Poor Maddie... She's learning at a young age that her mom is sorta like Taylor Swift. I'm not nearly as young, pretty or rich as the golden-haired teenage icon, but if you have any type of relationship with me, chances are high that you'll eventually end up in a sermon, poem, or blog post. Much to their dismay, my boys, husband, and best friend learned this a long time ago. From what I understand Taylor Swift, gets all her best songs from her real life romances and heartbreaks.
I don't know if I get my best stuff from real life, but... it is true, especially on the weeks I'm preaching, that most things I do and most conversations I have get filtered through a Biblical lens.
...Which is how Maddie and I ended up at the Woodend Nature Sanctuary. I wasn't just looking for fresh air; I had ulterior motives. I wanted a fresh perspective on Isaiah's prophesy in relation to the root of the Jesse Tree. This timeless, gorgeous, rich metaphor has been reduced to one singular interpretation: the baby Jesus is the tender shoot which springs forth from the dead stump.
There's nothing wrong with that understanding. It's true and right and faithful to Jesus. However, since this is such a familiar reading to those of us who regularly come to church it feels a little like 'so what.' We already know Jesus is coming.
And, if regular church participation is not part of your background, then that glossed over simple interpretation leaves you thinking, "On what basis? On what basis do you say that Jesus is the branch that shoots forth?

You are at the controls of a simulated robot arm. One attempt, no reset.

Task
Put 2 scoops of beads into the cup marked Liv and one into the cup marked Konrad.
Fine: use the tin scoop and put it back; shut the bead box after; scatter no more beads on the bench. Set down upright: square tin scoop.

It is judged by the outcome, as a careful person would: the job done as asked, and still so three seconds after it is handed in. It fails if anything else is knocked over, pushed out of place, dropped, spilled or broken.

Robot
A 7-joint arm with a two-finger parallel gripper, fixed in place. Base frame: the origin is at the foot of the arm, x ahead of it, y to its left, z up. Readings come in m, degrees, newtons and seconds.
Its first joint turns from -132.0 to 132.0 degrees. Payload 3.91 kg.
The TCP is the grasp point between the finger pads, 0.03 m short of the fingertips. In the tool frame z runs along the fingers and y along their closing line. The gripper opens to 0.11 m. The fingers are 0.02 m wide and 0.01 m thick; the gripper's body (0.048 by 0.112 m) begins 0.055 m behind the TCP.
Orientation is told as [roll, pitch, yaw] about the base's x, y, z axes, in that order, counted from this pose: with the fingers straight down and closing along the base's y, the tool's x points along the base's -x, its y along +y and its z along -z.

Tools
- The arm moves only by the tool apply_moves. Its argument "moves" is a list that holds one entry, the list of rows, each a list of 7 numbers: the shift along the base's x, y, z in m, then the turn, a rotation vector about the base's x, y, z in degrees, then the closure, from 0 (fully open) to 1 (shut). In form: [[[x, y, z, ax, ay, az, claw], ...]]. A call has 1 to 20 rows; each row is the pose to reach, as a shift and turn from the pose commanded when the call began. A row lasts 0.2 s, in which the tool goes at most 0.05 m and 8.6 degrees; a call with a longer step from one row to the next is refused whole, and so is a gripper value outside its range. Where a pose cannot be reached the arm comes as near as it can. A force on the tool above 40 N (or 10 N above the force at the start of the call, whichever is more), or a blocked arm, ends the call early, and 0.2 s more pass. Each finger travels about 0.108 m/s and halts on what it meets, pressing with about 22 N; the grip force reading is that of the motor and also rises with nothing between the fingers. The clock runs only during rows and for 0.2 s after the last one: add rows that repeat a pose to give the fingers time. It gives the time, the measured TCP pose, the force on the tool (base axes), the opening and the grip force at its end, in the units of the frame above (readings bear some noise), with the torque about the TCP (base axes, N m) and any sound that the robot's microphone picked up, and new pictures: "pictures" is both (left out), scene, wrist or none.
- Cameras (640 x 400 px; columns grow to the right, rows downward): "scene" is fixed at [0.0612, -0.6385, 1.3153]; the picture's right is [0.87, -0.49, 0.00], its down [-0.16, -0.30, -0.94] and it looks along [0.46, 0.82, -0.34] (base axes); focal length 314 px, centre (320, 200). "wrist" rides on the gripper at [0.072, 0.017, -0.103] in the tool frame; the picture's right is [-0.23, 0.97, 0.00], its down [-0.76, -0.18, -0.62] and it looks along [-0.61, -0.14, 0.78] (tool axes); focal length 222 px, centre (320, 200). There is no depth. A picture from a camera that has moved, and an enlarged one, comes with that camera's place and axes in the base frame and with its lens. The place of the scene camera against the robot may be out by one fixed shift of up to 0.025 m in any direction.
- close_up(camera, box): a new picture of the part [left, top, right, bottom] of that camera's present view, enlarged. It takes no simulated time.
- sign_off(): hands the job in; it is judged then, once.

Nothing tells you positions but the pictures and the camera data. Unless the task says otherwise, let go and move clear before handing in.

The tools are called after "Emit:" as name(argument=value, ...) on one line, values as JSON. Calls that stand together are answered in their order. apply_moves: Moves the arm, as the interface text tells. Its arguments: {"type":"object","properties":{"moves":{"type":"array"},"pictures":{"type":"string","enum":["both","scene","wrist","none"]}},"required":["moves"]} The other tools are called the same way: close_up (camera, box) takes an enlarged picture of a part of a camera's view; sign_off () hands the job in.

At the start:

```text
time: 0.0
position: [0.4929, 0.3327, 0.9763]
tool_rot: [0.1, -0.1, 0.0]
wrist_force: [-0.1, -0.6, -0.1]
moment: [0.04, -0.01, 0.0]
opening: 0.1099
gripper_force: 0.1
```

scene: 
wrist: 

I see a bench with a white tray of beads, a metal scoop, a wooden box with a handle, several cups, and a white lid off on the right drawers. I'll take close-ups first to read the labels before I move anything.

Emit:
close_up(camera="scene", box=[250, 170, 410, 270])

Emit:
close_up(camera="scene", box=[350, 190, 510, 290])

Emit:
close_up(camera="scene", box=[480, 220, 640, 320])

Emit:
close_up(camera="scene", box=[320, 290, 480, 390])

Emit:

And, so what?"
Basically, no matter your background, I think we end up at "so what," if we do any real thinking about the metaphor.
Isaiah's vision of a stump is a good place to begin to answer the question of 'so what?' Which is why I went to learn from the trees and it's how Maddie ended up on her first nature hike.
 

The fields have eyes, and the woods have ears, and the trees... well, those have voices that whisper on the wind, if we listen. I was pretty sure they'd have a lot to say about Isaiah's prophesy in relation to the Jesse Tree.
And they did.
Now, first I should say, the Jesse Tree is not a specific type of tree like an oak or poplar. The Jesse Tree is an image for the familial lineage of King David. Historically speaking, Jesse was David's father, the same David who slew Goliath and became the first great Israeli king. That great dynasty still existed when Isaiah foretold the shoot sprouting forth from the stump of Jesse.    

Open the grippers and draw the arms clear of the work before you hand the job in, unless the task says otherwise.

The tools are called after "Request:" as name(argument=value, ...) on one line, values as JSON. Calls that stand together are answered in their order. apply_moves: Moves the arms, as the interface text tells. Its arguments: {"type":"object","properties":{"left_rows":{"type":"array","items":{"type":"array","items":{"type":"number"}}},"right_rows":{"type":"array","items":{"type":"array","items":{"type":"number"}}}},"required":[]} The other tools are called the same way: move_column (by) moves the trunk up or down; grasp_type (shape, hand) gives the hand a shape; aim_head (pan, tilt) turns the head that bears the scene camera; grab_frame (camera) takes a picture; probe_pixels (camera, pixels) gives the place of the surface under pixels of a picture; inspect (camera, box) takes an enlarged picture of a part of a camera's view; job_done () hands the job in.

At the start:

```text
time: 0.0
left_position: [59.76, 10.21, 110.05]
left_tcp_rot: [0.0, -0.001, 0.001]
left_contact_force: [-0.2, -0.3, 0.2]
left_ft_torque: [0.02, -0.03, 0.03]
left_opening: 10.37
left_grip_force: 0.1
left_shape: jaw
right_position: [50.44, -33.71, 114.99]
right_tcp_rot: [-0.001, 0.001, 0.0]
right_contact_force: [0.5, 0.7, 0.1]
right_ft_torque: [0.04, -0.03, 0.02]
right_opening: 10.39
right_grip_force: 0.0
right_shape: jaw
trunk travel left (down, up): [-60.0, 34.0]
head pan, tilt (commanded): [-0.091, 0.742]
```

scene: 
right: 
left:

If David's still reigning then Isaiah has just proclaimed an incredibly cynical view about the Davidic dynasty. They aren't thinking about Jesus or a Messiah. They are either thinking: David's the shoot - look how great things are. Or, they are thinking, Isaiah's another fanatical prophet gone awry.
But, as I suggested earlier, this image is a loaded one and luckily a docent at the nature sanctuary named Helen was able to help Maddie and me out by translating the language of the trees for us.  
Helen first showed us the 'notable trees': the Blue Atlas Cedar, Black Walnut, Japanese Maple, and large Oak. She also pointed out the 'remarkable trees' on the property. As you can imagine these trees are old, majestic, and distinctive. Some of them have trunk circumferences of 13 feet. Very impressive.
Initially, I was trying to be a bit clandestine and not say I was a pastor doing research for a sermon, because well, you can imagine that might confuse or silence my field guide a bit, but eventually I told her...
Because the notable trees weren't really what I was looking for, I mean, Isaiah is prophesying about a dead tree. Not a remarkable tree.
I needed to understand the trees, and their lives, and their relationship to the earth.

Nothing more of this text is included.